For many babies, the period from 6 weeks onwards can be the start of a more unsettled, wakeful time. Crying tends to peak in this age group and despite years of careful research, the true reason remains unproven.
Some experts believe that babies in this age group become easily overstimulated and crying is a means for them to vent their frustration. Overtiredness, discomfort, boredom, hunger or a need for affection are some of the reasons why babies cry.
You will find there is not one sure way to calm your baby. But most respond to being rocked and cuddled and having their parents close by. Babies cannot regulate their own emotions, which is one of the reasons why they are so dependent on their parents.
Your baby will need your help to feel safe and secure. Because they won’t yet know the difference between night and day, you will need to be on call for them 24 hours/day.
There are likely to be times when your baby cries and you have no idea why. Check the obvious such as hunger, tiredness, being uncomfortable or perhaps a tummy ache. The reality is that working out the reason babies of this age cry can be very difficult. Generally though, they will calm with feeding, rocking, soothing or having a deep warm bath or tummy massage. Ask for help and support from your partner, family or child health nurse.
You’ll have worked out the process of nappy changing, bathing and general hygiene by this stage. Aim to make these times as enjoyable as you can – after all, they soon add up to become a major part of your everyday life.

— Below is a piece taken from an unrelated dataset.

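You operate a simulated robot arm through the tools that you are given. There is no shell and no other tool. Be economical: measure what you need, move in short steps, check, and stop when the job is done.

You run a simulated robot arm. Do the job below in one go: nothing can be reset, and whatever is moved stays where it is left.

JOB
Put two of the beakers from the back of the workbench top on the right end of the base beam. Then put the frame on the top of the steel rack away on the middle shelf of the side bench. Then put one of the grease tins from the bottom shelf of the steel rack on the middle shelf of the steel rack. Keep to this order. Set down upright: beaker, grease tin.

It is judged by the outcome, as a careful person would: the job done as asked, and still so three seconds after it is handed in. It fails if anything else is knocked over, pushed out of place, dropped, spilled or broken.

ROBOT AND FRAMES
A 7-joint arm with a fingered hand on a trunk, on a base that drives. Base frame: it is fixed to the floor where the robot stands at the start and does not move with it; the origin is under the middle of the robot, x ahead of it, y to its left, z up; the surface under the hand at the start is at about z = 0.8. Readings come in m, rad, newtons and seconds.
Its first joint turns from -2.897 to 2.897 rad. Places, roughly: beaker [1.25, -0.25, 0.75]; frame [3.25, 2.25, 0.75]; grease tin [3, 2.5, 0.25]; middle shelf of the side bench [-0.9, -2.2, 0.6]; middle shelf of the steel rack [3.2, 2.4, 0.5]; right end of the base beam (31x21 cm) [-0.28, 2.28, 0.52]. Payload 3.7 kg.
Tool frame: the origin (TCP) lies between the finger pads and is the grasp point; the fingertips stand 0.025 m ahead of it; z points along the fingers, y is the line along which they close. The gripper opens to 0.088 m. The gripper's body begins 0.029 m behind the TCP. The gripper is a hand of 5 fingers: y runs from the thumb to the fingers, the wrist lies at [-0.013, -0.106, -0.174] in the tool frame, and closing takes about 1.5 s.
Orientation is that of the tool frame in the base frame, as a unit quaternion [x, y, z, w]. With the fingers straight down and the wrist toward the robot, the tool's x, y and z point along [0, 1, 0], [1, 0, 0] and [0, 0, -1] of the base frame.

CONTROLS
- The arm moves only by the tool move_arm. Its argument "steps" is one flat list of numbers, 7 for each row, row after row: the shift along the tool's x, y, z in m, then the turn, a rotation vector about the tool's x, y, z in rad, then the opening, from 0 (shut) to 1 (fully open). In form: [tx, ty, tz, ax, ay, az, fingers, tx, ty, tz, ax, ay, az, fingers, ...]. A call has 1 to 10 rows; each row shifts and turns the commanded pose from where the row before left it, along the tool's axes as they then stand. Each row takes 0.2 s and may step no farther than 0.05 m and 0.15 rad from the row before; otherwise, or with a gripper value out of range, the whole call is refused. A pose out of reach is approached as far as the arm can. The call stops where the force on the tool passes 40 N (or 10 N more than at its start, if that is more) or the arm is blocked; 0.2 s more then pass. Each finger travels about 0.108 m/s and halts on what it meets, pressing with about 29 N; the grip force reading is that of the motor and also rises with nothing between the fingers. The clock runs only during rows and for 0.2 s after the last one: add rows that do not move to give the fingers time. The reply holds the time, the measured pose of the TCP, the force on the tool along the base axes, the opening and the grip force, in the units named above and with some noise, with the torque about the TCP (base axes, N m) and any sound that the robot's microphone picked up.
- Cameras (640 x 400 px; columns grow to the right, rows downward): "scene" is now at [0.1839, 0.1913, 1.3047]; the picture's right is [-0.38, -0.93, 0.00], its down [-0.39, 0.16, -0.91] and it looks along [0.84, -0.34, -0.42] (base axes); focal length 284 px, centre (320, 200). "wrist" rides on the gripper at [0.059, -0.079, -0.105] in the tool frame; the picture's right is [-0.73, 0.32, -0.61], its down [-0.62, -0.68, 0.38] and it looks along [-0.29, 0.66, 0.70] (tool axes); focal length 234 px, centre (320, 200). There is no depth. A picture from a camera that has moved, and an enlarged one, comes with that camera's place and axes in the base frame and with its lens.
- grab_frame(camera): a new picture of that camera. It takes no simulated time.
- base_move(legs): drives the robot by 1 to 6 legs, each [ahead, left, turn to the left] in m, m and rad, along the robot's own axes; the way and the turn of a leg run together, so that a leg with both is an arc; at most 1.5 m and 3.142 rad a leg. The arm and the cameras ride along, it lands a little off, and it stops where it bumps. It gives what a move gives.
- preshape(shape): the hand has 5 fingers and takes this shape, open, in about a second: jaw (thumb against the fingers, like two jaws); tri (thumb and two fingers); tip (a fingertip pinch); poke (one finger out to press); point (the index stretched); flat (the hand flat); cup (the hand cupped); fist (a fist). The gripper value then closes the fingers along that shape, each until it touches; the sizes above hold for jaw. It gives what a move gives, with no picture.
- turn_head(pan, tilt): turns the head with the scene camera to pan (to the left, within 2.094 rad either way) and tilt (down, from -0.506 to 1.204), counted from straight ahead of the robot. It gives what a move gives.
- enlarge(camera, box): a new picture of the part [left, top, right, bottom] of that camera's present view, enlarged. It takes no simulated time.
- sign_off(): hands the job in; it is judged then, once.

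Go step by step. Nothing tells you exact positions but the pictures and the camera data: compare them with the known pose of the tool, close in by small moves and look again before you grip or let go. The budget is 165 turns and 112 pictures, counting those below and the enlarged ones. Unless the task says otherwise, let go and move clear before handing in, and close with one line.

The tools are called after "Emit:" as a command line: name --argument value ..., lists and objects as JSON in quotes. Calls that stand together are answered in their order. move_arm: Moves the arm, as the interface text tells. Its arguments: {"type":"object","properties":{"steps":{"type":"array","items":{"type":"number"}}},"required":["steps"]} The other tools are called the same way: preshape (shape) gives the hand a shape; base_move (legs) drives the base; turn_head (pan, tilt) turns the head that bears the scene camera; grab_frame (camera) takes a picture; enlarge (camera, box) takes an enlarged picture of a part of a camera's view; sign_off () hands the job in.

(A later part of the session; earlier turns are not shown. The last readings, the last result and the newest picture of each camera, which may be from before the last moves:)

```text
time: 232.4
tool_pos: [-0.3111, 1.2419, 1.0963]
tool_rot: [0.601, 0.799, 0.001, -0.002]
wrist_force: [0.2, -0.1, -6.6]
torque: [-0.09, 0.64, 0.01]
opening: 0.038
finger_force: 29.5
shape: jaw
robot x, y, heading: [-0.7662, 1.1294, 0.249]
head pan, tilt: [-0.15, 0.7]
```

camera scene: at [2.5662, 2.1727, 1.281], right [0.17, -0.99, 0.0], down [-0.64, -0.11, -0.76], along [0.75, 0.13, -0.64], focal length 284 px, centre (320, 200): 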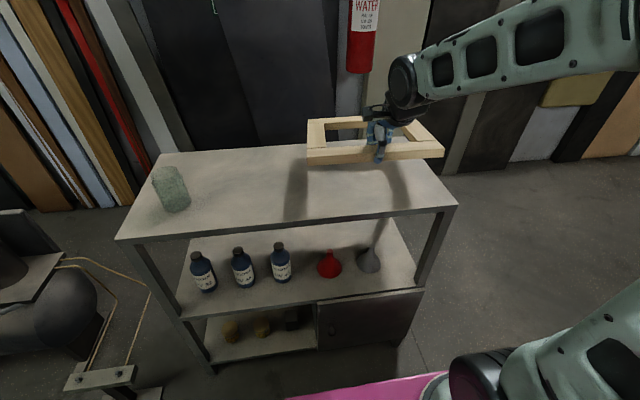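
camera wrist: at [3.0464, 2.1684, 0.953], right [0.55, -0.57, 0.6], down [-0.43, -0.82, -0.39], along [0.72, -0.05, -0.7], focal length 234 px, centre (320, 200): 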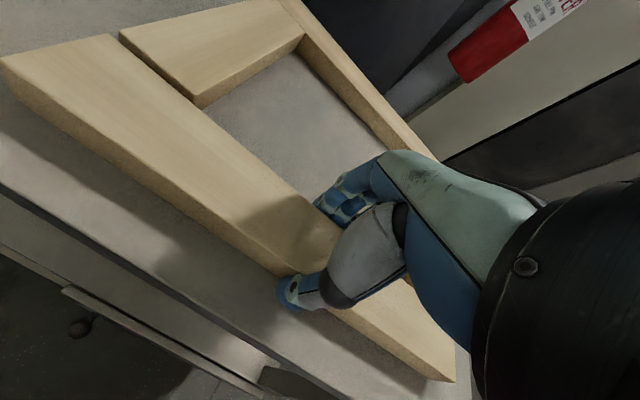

You are likely to still be feeling tired and worn out. At 6 weeks your baby may be having a longer, uninterrupted sleep period overnight, allowing you to have a little more sleep yourself. But tiredness is a fact of life in early parenting and it can take months before parents stop feeling exhausted all the time.
The symptoms of post natal depression and exhaustion can be very similar. Many women worry they are becoming depressed when they experience feelings of sadness and anxiety. If you are concerned you may be depressed check beyondblue and follow the depression checklist for post natal depression. Also, check with your GP or child health nurse who may ask you to fill out a scoring tool.
Your Physical Recovery
This week you will need to have your post natal check with your doctor or midwife. By 6 weeks your uterus and pelvic organs should have returned to their pre-pregnant state. If you are still bleeding or have any concerns, write them down so you are prompted to raise them at your post-natal check-up.
Last Published* November, 2021
*Please note that the published date may not be the same as the date that the content was created and that information above may have changed since.